During questioning by government attorney Maj. Stefan Wolfe, Keenan said Platero was identified as one of the “possible contributors,” but she was unable to match the other DNA found to any of seven samples provided to her lab in Fort Gillem in October 2010.
A second M4 examined by Keenan did not have any of Platero’s DNA, but it was found on one of two 30-round magazines tested.
Civilian attorney Guy Womack told Keenan that finding Platero’s DNA on the weapon or the magazine does not mean no one else touched the weapon or magazine. She agreed. He also pointed out there was no way to determine when or in what order DNA evidence got on the weapon or magazine. Again, she agreed.
Womack reminded her that she received only eight DNA samples, but that there were 180 U.S. soldiers assigned to Camp Fallujah at the time. He showed her a January 2011 report in which she noted the other two DNA profiles did not match any of the DNA samples provided. Then he asked her if the Army submitted additional samples.
“No, sir,” she said. “They remain unknown.”
He then asked her how long it would have taken her to test 180 DNA samples. She estimated six months.

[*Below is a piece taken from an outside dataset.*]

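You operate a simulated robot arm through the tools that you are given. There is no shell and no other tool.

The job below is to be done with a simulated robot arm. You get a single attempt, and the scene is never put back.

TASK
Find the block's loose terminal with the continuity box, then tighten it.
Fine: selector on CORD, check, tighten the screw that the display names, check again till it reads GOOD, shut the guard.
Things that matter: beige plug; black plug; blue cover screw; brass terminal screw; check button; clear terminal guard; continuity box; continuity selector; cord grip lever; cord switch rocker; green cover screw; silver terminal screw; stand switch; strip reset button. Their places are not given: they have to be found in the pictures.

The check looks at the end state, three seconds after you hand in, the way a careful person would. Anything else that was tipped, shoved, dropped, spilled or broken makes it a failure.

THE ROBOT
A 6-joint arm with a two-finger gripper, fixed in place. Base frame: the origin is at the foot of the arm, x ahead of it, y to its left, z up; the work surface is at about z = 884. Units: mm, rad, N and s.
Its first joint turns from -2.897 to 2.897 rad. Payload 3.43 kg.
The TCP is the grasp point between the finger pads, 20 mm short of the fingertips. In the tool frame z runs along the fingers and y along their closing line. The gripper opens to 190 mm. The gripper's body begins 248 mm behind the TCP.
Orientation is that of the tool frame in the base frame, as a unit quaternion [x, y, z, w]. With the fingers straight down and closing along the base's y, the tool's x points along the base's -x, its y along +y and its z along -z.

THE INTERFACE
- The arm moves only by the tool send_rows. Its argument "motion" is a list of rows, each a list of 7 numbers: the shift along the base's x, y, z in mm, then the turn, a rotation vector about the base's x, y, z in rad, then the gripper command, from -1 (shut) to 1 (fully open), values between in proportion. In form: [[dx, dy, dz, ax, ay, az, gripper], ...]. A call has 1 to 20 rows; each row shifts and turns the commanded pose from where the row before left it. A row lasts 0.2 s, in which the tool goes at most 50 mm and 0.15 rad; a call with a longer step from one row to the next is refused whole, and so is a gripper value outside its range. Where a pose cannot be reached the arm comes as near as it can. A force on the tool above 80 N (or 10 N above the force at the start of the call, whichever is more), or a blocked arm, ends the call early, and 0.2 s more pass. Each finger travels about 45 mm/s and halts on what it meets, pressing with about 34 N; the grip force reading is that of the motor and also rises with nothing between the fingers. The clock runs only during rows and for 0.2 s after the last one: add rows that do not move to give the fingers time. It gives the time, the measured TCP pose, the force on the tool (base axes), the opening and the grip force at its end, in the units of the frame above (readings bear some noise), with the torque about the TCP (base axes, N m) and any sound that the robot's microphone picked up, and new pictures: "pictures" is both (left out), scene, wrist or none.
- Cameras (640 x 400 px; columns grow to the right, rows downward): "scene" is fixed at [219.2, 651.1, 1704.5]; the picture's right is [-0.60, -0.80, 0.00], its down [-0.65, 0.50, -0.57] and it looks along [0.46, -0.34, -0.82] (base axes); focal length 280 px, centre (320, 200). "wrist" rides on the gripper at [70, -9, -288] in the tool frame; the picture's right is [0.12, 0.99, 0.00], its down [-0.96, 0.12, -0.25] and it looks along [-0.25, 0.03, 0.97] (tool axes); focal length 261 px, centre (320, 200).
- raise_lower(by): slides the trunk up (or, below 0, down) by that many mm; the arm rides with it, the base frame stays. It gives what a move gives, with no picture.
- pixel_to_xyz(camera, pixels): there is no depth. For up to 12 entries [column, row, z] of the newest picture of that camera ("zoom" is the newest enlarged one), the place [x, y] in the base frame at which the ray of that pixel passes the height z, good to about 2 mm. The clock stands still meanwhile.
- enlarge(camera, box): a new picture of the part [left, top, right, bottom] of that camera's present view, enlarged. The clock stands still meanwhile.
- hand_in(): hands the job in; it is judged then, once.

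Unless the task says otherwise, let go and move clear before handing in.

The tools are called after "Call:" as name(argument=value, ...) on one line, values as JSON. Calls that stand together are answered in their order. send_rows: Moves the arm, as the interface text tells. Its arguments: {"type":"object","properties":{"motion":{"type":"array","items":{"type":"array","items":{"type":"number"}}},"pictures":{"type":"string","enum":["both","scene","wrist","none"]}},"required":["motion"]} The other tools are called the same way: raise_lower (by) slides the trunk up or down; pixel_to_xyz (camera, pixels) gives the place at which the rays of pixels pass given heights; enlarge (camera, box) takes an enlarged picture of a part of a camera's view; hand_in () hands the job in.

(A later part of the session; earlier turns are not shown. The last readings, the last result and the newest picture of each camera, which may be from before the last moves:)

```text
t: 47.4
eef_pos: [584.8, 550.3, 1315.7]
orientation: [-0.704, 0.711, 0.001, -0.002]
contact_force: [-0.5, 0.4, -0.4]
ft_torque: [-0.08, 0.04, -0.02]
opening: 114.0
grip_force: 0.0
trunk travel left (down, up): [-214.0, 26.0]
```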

Noting that this was a capital case, Womack suggested it wasn’t too much to ask for the Army to have collected DNA samples from every U.S. soldier at the camp until a match was found to the other DNA profiles.
With the five-member jury out of the courtroom, Wolfe countered that it would have taken years to collect and examine that many samples. The defense was questioning the “thought process” of CID investigators, he said.
Wolfe said the only way the prosecution could respond to this line of defense was to call the senior CID investigator. But, he warned, the investigator might say his agents limited DNA samples because they had what they considered as a confession by Platero, a statement later suppressed by the court, the same statement that nearly led to a mistrial earlier in the week.
Womack objected, but with a proviso by military judge Lt. Col. Tiernan Dolan, the government would be allowed to question the witness as long as they carefully worded questions so as not to elicit Platero’s “excited utterance” made shortly after the shooting.
Before calling CWO Patrick Conner, special agent with the CID, the government first called a former soldier, Sam Bowen, who was the unit’s armorer.
Bowen testified that he checked Platero’s weapon before turning it over as evidence. This check required him to handle the gun and pull the trigger several times. He was never asked to submit a DNA sample, he said.
The prosecution asked that Conner be considered an expert in forensic analysis. The defense agreed. Wolfe then allowed Conner to explain how the “totality of evidence” led investigators to believe the DNA and other forensic evidence they had was sufficient.
“My goal was to put the crime scene back the way we found it,” Conner began, noting that he arrived after a fire in the room had been put out. “I didn’t make any assumptions. The first thing we did was make sure no critical evidence was destroyed.”
He said they videoed and photographed the room.
“There was a fair amount of blood,” Conner said, describing the room’s appearance when he first entered it and responding to Wolfe’s description of the room as being “awash with blood.”
“I wouldn’t say there was blood everywhere,” he said.
Conner said no blood was found on the north side of the room near Platero’s bed but that most of the shell casings were found on the north side of the room. Explaining that shell casings are ejected from the right side of the weapon, which indicated the gun had been fired from the north to northwest side of the room toward the south to southeast side of the room, he said.
After tracing the trajectory of 12 of the rounds, he concluded the “point of origin” of most of them was the north side of the room. Womack objected to a diagram of the room showing the trajectories. He pointed out that a bullet fired anywhere could have hit something that deflected it as much as 90 degrees.
His objection was overruled. The judge said the witness was not saying where the shooter was standing but the point of origin, depicting the bullets’ paths.